People bellow for resolutions.

They play all those tricky songs…

(They being those crafty people who made up New Years.)

Their evil sing-songy lyrics interrogate me.

They ask tough questions.

Like…

Should auld acquaintance be forgot,
And never brought to mind?

And my mind collects my sadness for a moment.

This year I lost my first friend.

That sounds dumb, I know.

But I mean it.

Not that friendships haven’t ebbed and flowed, hit ups and downs, or been distanced by time and geography, but I’ve never straight out lost a friend. Not in my whole life.

Understatement of 2009: It bothers me.

Because its not because they died.

Or because they moved far away.

But just because we just aren’t friends anymore.

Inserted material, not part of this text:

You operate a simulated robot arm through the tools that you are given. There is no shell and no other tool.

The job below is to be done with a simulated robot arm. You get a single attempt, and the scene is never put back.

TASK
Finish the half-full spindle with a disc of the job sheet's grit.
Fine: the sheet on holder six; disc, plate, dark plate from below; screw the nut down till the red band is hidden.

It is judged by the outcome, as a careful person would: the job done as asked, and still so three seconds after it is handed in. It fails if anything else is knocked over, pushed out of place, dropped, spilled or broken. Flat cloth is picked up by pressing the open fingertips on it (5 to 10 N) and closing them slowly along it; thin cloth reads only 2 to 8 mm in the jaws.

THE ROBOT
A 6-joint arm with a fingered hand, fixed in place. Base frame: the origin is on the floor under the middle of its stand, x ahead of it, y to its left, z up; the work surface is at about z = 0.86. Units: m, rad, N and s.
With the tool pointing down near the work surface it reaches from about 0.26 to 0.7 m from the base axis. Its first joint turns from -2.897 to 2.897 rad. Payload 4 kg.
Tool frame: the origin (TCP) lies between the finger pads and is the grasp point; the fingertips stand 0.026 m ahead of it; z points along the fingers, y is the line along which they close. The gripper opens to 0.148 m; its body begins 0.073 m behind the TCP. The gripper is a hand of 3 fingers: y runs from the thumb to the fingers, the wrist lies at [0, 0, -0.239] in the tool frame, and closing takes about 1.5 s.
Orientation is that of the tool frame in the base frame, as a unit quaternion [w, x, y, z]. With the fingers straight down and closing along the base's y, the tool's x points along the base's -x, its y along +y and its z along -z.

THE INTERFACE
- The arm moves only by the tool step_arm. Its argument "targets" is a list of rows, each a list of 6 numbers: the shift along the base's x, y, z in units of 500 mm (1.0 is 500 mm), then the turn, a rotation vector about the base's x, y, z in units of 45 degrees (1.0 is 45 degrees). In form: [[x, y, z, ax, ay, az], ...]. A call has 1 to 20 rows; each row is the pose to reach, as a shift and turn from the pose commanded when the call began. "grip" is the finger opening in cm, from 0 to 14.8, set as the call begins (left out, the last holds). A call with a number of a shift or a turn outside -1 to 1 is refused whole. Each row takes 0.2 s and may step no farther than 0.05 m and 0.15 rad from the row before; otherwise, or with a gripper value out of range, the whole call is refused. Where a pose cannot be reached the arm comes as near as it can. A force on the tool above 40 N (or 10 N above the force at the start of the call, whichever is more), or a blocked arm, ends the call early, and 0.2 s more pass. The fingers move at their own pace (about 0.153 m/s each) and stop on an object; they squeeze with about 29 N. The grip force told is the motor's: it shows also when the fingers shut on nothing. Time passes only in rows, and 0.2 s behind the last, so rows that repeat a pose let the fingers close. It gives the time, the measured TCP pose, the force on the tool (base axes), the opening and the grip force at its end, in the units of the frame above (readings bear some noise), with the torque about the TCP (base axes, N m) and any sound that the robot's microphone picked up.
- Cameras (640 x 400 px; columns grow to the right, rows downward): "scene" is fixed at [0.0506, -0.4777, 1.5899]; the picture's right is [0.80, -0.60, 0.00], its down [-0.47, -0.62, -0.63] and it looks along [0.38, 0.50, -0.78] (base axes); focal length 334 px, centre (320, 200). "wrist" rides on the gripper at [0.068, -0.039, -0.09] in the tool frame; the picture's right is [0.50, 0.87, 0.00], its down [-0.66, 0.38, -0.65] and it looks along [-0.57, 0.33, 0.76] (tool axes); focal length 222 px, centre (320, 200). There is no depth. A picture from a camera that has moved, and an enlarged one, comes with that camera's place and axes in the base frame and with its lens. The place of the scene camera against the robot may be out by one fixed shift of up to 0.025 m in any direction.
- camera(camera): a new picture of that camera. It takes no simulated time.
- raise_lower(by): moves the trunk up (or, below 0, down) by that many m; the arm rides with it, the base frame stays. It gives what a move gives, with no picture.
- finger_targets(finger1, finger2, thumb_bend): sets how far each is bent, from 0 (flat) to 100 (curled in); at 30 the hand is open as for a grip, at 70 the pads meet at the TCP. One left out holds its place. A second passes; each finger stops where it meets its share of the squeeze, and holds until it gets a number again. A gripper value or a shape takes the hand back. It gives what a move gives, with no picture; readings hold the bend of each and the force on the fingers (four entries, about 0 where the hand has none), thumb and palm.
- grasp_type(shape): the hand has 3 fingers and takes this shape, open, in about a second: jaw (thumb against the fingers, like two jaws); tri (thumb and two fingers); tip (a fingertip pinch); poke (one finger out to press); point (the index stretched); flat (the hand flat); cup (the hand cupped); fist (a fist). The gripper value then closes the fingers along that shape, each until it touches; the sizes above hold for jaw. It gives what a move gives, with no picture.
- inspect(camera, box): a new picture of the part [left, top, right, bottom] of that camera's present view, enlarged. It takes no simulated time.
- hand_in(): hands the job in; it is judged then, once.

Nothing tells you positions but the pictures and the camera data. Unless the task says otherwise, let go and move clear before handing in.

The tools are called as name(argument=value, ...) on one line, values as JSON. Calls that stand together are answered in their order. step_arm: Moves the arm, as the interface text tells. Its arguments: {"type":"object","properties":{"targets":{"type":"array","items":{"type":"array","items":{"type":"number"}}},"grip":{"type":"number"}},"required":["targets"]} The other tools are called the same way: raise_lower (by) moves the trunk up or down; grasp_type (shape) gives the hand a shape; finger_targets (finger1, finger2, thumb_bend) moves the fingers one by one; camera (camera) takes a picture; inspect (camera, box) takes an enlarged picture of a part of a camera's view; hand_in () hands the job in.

My heart. It gets sort of fragile and tingly-numb when I think about it.

I didn’t want to let go.

But you know that moment when your heart flattens like a punctured tire…and you realize that you’re positioning yourself as the pathetic one? The one who enjoys sharing life with someone whose lost the interest to share yours?

That moment came.

More than once.

I searched for the mercy of certainty.

And it was nowhere to be found. Or at least nowhere that I looked.

Or if it was, I didn’t recognize it.

So–remorsefully, unwillingly, running on empty–I let go.

And now I sit here, looking at my open hand.

With a tingly-numb heart.

Disgusted by the distance that grows up like weeds between us.

And I hope there is another way.

After all, what is the salvation message if not a story about what was once lost being found?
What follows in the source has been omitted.